TO-DO LIST =>
A – Write out the page from "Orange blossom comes" to "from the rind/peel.", both included.
B – Supply the part of the page that comes after its last sentence.
*** PAGE
Orange blossom comes from the same flowers, but its method of production, solvent extraction, creates a slightly different fragrance. Other fragrance materials can be obtained from this tree: petit grain (from the twigs and leaves) and bergamot from the rind/peel.

Note:
A term in perfumery borrowed from the world of music. A perfume note is essentially a musical metaphor for an ingredient (e.g., rose or civet). Three notes can form a unique scent impression that exceeds each individual note’s scent, resulting in an accord.

Oakmoss
(
Evernia prunastri
): A type of lichen growing on oak trees that is a crucial perfume note for chypre perfumes. In chypres, a mossy base contrasts with the sparkling, citrusy,
bergamot top note. Earthy, phenolic, woodsy, and, of course mossy, oakmoss has been severely regulated by the IFRA to the point that some perfumers and perfume experts believe that no true chypres can any longer be made.

Opopanax:
Also known as sweet myrrh, opopanax is an herb that grows up to three feet, with yellow flowers. A balsamic note, that is warm, sweet, and creamy, it also has bitter and smoky facets. Also spelled opoponax.
******
*** SOURCE DATA
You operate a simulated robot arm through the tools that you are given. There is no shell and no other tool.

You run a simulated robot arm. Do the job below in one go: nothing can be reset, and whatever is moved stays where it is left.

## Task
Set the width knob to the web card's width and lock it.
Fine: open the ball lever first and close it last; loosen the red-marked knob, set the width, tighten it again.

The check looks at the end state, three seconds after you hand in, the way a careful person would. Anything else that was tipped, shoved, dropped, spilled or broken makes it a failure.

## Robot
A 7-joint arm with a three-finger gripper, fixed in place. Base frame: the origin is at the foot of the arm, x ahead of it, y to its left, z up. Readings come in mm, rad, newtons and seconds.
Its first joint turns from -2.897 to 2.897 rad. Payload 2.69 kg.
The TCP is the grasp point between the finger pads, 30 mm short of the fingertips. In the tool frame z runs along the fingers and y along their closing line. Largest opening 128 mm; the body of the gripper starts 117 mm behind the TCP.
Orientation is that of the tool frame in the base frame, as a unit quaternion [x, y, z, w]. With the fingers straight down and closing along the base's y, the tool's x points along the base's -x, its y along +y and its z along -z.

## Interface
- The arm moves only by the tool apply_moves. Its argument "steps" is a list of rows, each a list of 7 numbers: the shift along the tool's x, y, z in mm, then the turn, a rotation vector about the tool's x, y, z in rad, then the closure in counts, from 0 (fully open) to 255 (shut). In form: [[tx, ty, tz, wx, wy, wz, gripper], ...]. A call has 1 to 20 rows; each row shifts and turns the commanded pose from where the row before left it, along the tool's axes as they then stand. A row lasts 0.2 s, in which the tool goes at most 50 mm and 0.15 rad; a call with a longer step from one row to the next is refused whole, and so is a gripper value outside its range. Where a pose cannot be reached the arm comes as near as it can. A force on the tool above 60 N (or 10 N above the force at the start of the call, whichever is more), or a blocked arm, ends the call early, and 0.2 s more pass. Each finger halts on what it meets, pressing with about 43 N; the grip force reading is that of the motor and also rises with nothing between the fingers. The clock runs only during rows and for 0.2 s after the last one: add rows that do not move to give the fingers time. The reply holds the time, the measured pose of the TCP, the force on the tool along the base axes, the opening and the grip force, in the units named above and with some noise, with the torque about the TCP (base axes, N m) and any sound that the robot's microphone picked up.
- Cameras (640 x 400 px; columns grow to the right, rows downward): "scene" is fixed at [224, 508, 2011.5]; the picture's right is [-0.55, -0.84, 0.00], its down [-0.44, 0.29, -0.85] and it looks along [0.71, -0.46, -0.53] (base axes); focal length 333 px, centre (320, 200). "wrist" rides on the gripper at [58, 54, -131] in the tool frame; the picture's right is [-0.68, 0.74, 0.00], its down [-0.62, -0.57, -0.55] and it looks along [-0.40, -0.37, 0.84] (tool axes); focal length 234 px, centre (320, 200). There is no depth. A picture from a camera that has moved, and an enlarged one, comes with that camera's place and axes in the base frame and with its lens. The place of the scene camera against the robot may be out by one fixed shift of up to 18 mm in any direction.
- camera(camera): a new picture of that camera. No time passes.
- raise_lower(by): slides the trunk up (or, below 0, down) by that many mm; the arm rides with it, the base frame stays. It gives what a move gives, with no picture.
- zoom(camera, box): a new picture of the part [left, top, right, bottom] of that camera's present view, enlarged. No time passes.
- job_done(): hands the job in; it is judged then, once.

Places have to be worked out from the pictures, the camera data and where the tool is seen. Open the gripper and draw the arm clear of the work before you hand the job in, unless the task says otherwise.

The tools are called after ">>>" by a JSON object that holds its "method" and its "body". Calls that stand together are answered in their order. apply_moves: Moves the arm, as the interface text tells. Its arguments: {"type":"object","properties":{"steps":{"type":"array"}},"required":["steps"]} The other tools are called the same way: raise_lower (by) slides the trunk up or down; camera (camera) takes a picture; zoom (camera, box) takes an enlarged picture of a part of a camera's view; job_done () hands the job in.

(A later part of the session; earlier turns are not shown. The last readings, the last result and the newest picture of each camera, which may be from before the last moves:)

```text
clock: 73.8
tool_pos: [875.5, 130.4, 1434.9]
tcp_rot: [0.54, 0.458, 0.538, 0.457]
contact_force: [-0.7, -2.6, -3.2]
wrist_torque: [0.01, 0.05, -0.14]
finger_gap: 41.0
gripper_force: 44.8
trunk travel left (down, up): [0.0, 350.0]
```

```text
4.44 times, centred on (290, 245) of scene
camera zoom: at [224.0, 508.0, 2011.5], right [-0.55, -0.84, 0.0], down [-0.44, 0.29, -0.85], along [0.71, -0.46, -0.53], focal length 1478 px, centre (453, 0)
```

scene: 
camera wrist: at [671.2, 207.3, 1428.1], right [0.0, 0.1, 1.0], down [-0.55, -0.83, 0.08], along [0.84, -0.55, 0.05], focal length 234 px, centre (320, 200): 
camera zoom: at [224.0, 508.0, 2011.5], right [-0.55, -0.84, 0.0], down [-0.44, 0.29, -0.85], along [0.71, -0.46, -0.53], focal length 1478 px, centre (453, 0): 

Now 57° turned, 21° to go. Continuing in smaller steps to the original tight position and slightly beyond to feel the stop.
******
TASK RESULTS =>
A –
Orange blossom comes from the same flowers, but its method of production, solvent extraction, creates a slightly different fragrance. Other fragrance materials can be obtained from this tree: petit grain (from the twigs and leaves) and bergamot from the rind/peel.

B –
Oriental:
The Oriental category of perfume is distinguished by the use of balsamic resins, woody notes, and rich, sometimes sweet notes like amber, vanilla, and tonka. The Haarmann & Reimer guide divides Oriental into two types: fragrances that are structured around amber, and fragrances whose predominant notes are spicy.

Orris:
Usually when “iris” is mentioned in perfume notes, what’s actually being referred to is orris, the dried roots of the iris flower which are turned to “orris butter,” a prized (and expensive) ingredient in perfumery that creates a rich, woody, powdery effect that has worked wonders in fragrances like Jacques Fath’s Iris Gris (Grey Iris) and Chanel No. 19. The process of extracting orris is complicated, painstaking, and yields very little orris; hence, its high cost.

Osmanthus:
This sweet, apricot-faceted flower, also called “sweet olive” or “tea olive,” is used in perfumery and in some Chinese teas.

Oud/Agarwood:
Made from the resin of the aquilaria tree, which exudes the resins when it’s attacked by pathogens, this perfume note has a haunting, earthy, woody scent that has been the breakout perfume note in niche and mainstream scents alike for several years.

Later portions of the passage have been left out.